• [What to produce] Quote every line below exactly and skip any picture.

###

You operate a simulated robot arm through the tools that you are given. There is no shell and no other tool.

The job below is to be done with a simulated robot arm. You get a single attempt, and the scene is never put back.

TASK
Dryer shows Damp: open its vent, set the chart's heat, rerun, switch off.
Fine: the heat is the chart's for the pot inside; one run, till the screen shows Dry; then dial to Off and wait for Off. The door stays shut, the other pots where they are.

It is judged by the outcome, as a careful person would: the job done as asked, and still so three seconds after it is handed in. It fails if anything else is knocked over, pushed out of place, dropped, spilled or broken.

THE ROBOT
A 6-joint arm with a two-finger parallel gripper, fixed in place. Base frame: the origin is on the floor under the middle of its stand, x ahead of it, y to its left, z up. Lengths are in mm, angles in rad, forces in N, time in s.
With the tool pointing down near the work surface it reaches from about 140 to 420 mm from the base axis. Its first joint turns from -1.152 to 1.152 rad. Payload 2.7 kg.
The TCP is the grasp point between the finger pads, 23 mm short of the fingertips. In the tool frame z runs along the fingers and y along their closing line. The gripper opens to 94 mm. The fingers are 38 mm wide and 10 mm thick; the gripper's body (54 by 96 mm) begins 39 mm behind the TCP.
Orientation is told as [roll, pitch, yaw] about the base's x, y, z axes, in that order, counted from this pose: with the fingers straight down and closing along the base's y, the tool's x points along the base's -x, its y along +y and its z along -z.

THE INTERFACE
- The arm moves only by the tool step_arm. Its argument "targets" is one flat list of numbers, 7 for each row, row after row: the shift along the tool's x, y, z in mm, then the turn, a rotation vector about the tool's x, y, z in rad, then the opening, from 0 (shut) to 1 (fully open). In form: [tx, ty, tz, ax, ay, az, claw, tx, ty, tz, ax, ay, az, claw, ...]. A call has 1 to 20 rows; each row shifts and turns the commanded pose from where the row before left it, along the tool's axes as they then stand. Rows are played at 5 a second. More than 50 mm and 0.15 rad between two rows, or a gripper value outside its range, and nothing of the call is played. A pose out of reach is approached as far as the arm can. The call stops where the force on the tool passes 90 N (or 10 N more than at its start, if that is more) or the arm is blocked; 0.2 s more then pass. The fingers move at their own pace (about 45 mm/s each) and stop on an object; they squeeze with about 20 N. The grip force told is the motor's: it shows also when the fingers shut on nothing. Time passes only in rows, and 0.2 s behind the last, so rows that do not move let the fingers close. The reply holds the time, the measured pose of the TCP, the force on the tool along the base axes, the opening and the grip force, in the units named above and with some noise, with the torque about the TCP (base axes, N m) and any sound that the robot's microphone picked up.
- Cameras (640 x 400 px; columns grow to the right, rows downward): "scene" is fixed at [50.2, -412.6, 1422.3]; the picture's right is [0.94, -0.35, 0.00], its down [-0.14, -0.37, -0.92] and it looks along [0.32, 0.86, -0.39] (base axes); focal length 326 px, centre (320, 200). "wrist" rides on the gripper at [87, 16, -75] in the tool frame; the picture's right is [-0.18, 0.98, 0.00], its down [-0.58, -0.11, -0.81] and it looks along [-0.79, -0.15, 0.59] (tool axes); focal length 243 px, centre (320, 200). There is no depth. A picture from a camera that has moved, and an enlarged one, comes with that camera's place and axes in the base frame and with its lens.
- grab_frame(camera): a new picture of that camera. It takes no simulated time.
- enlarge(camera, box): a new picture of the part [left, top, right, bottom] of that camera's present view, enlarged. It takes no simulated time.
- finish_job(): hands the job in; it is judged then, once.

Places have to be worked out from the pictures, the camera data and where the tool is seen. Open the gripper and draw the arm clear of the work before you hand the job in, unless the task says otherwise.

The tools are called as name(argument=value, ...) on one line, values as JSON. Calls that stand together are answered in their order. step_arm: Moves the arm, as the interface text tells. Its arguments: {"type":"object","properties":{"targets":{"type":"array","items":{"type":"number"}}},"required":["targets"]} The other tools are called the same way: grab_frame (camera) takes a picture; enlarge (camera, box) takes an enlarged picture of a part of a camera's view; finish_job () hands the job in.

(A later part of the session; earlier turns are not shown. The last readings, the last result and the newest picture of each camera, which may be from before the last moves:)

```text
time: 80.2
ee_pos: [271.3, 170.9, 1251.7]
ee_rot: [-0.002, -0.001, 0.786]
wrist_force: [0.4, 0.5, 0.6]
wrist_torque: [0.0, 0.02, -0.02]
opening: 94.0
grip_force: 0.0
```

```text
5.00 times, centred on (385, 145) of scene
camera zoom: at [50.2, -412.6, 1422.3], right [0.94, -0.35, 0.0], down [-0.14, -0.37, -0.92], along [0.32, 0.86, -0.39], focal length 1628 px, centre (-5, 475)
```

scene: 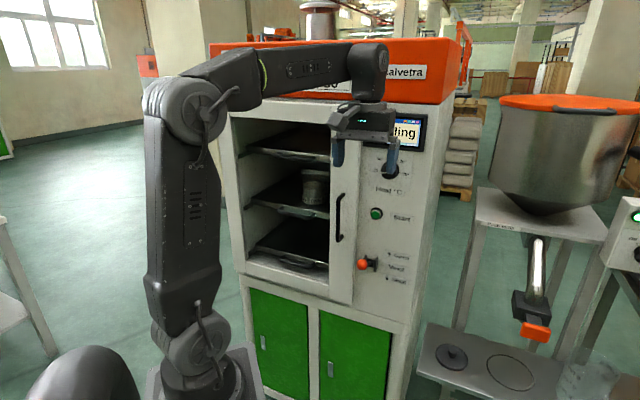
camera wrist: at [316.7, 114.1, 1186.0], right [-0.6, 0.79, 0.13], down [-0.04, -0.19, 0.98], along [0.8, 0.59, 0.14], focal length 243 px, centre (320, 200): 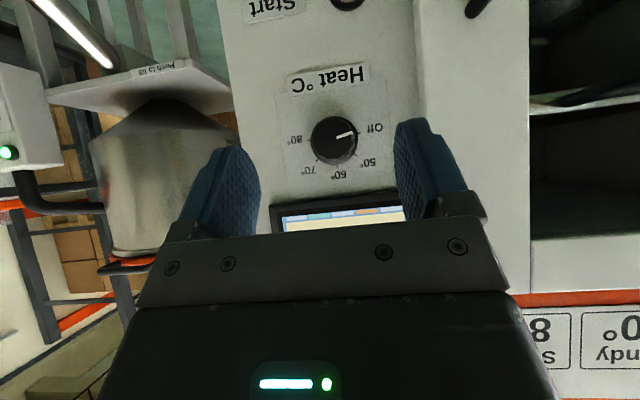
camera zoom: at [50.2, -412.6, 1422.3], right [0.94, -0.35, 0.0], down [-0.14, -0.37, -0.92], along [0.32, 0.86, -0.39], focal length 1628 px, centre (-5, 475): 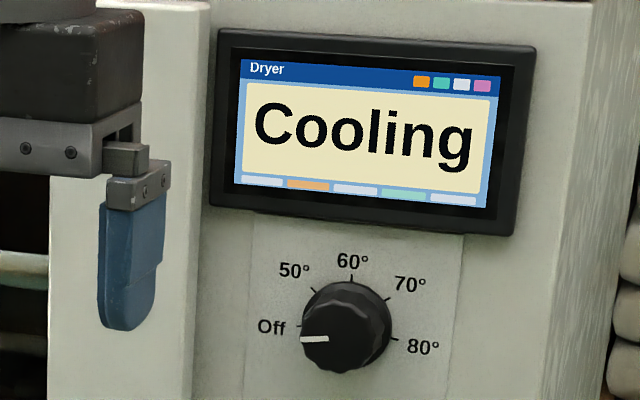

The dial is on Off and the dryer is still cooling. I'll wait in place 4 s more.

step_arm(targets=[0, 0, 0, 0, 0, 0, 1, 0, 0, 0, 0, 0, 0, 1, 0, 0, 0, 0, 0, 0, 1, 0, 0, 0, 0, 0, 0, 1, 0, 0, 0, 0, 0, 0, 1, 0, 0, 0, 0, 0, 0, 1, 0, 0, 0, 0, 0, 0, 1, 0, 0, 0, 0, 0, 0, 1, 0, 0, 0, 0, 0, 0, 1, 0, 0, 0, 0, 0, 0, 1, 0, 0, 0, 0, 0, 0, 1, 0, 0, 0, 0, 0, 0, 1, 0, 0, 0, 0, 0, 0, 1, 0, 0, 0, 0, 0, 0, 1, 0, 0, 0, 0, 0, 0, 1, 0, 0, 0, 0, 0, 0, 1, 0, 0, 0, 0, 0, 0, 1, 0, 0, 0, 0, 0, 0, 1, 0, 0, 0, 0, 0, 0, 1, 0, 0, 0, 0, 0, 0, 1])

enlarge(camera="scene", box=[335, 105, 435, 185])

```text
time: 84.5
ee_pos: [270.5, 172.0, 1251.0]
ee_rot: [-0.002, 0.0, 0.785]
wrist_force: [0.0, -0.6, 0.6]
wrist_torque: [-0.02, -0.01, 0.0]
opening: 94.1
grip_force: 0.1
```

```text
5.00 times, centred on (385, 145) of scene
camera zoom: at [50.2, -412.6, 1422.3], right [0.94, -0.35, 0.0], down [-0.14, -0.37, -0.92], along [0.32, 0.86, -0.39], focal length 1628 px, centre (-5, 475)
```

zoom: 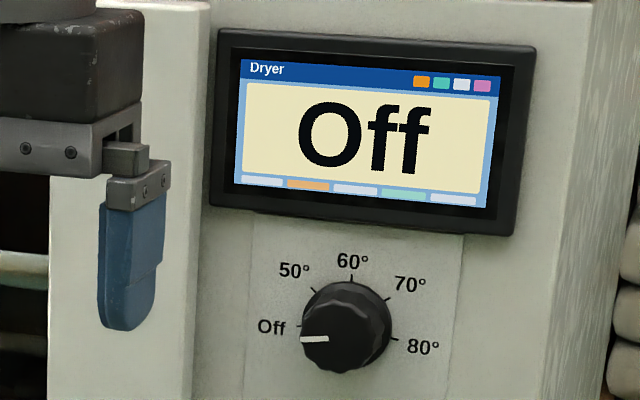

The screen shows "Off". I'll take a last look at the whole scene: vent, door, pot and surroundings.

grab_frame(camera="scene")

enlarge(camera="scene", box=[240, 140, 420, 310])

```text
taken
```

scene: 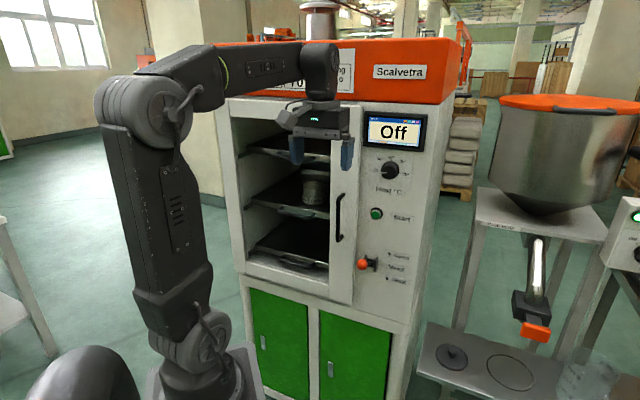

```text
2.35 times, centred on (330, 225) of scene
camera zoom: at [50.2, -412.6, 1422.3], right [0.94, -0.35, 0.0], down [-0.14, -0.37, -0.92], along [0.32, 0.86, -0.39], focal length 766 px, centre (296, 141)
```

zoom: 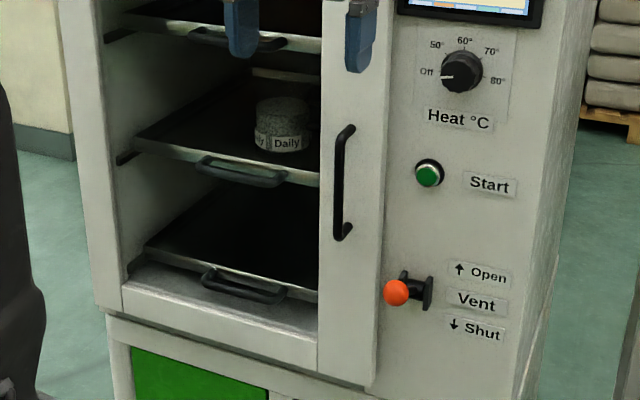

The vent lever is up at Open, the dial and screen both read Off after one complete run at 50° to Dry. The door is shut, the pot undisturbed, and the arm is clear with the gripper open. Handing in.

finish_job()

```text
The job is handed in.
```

###

• [Complete output]
You operate a simulated robot arm through the tools that you are given. There is no shell and no other tool.

The job below is to be done with a simulated robot arm. You get a single attempt, and the scene is never put back.

TASK
Dryer shows Damp: open its vent, set the chart's heat, rerun, switch off.
Fine: the heat is the chart's for the pot inside; one run, till the screen shows Dry; then dial to Off and wait for Off. The door stays shut, the other pots where they are.

It is judged by the outcome, as a careful person would: the job done as asked, and still so three seconds after it is handed in. It fails if anything else is knocked over, pushed out of place, dropped, spilled or broken.

THE ROBOT
A 6-joint arm with a two-finger parallel gripper, fixed in place. Base frame: the origin is on the floor under the middle of its stand, x ahead of it, y to its left, z up. Lengths are in mm, angles in rad, forces in N, time in s.
With the tool pointing down near the work surface it reaches from about 140 to 420 mm from the base axis. Its first joint turns from -1.152 to 1.152 rad. Payload 2.7 kg.
The TCP is the grasp point between the finger pads, 23 mm short of the fingertips. In the tool frame z runs along the fingers and y along their closing line. The gripper opens to 94 mm. The fingers are 38 mm wide and 10 mm thick; the gripper's body (54 by 96 mm) begins 39 mm behind the TCP.
Orientation is told as [roll, pitch, yaw] about the base's x, y, z axes, in that order, counted from this pose: with the fingers straight down and closing along the base's y, the tool's x points along the base's -x, its y along +y and its z along -z.

THE INTERFACE
- The arm moves only by the tool step_arm. Its argument "targets" is one flat list of numbers, 7 for each row, row after row: the shift along the tool's x, y, z in mm, then the turn, a rotation vector about the tool's x, y, z in rad, then the opening, from 0 (shut) to 1 (fully open). In form: [tx, ty, tz, ax, ay, az, claw, tx, ty, tz, ax, ay, az, claw, ...]. A call has 1 to 20 rows; each row shifts and turns the commanded pose from where the row before left it, along the tool's axes as they then stand. Rows are played at 5 a second. More than 50 mm and 0.15 rad between two rows, or a gripper value outside its range, and nothing of the call is played. A pose out of reach is approached as far as the arm can. The call stops where the force on the tool passes 90 N (or 10 N more than at its start, if that is more) or the arm is blocked; 0.2 s more then pass. The fingers move at their own pace (about 45 mm/s each) and stop on an object; they squeeze with about 20 N. The grip force told is the motor's: it shows also when the fingers shut on nothing. Time passes only in rows, and 0.2 s behind the last, so rows that do not move let the fingers close. The reply holds the time, the measured pose of the TCP, the force on the tool along the base axes, the opening and the grip force, in the units named above and with some noise, with the torque about the TCP (base axes, N m) and any sound that the robot's microphone picked up.
- Cameras (640 x 400 px; columns grow to the right, rows downward): "scene" is fixed at [50.2, -412.6, 1422.3]; the picture's right is [0.94, -0.35, 0.00], its down [-0.14, -0.37, -0.92] and it looks along [0.32, 0.86, -0.39] (base axes); focal length 326 px, centre (320, 200). "wrist" rides on the gripper at [87, 16, -75] in the tool frame; the picture's right is [-0.18, 0.98, 0.00], its down [-0.58, -0.11, -0.81] and it looks along [-0.79, -0.15, 0.59] (tool axes); focal length 243 px, centre (320, 200). There is no depth. A picture from a camera that has moved, and an enlarged one, comes with that camera's place and axes in the base frame and with its lens.
- grab_frame(camera): a new picture of that camera. It takes no simulated time.
- enlarge(camera, box): a new picture of the part [left, top, right, bottom] of that camera's present view, enlarged. It takes no simulated time.
- finish_job(): hands the job in; it is judged then, once.

Places have to be worked out from the pictures, the camera data and where the tool is seen. Open the gripper and draw the arm clear of the work before you hand the job in, unless the task says otherwise.

The tools are called as name(argument=value, ...) on one line, values as JSON. Calls that stand together are answered in their order. step_arm: Moves the arm, as the interface text tells. Its arguments: {"type":"object","properties":{"targets":{"type":"array","items":{"type":"number"}}},"required":["targets"]} The other tools are called the same way: grab_frame (camera) takes a picture; enlarge (camera, box) takes an enlarged picture of a part of a camera's view; finish_job () hands the job in.

(A later part of the session; earlier turns are not shown. The last readings, the last result and the newest picture of each camera, which may be from before the last moves:)

```text
time: 80.2
ee_pos: [271.3, 170.9, 1251.7]
ee_rot: [-0.002, -0.001, 0.786]
wrist_force: [0.4, 0.5, 0.6]
wrist_torque: [0.0, 0.02, -0.02]
opening: 94.0
grip_force: 0.0
```

```text
5.00 times, centred on (385, 145) of scene
camera zoom: at [50.2, -412.6, 1422.3], right [0.94, -0.35, 0.0], down [-0.14, -0.37, -0.92], along [0.32, 0.86, -0.39], focal length 1628 px, centre (-5, 475)
```

scene: 
camera wrist: at [316.7, 114.1, 1186.0], right [-0.6, 0.79, 0.13], down [-0.04, -0.19, 0.98], along [0.8, 0.59, 0.14], focal length 243 px, centre (320, 200): 
camera zoom: at [50.2, -412.6, 1422.3], right [0.94, -0.35, 0.0], down [-0.14, -0.37, -0.92], along [0.32, 0.86, -0.39], focal length 1628 px, centre (-5, 475): 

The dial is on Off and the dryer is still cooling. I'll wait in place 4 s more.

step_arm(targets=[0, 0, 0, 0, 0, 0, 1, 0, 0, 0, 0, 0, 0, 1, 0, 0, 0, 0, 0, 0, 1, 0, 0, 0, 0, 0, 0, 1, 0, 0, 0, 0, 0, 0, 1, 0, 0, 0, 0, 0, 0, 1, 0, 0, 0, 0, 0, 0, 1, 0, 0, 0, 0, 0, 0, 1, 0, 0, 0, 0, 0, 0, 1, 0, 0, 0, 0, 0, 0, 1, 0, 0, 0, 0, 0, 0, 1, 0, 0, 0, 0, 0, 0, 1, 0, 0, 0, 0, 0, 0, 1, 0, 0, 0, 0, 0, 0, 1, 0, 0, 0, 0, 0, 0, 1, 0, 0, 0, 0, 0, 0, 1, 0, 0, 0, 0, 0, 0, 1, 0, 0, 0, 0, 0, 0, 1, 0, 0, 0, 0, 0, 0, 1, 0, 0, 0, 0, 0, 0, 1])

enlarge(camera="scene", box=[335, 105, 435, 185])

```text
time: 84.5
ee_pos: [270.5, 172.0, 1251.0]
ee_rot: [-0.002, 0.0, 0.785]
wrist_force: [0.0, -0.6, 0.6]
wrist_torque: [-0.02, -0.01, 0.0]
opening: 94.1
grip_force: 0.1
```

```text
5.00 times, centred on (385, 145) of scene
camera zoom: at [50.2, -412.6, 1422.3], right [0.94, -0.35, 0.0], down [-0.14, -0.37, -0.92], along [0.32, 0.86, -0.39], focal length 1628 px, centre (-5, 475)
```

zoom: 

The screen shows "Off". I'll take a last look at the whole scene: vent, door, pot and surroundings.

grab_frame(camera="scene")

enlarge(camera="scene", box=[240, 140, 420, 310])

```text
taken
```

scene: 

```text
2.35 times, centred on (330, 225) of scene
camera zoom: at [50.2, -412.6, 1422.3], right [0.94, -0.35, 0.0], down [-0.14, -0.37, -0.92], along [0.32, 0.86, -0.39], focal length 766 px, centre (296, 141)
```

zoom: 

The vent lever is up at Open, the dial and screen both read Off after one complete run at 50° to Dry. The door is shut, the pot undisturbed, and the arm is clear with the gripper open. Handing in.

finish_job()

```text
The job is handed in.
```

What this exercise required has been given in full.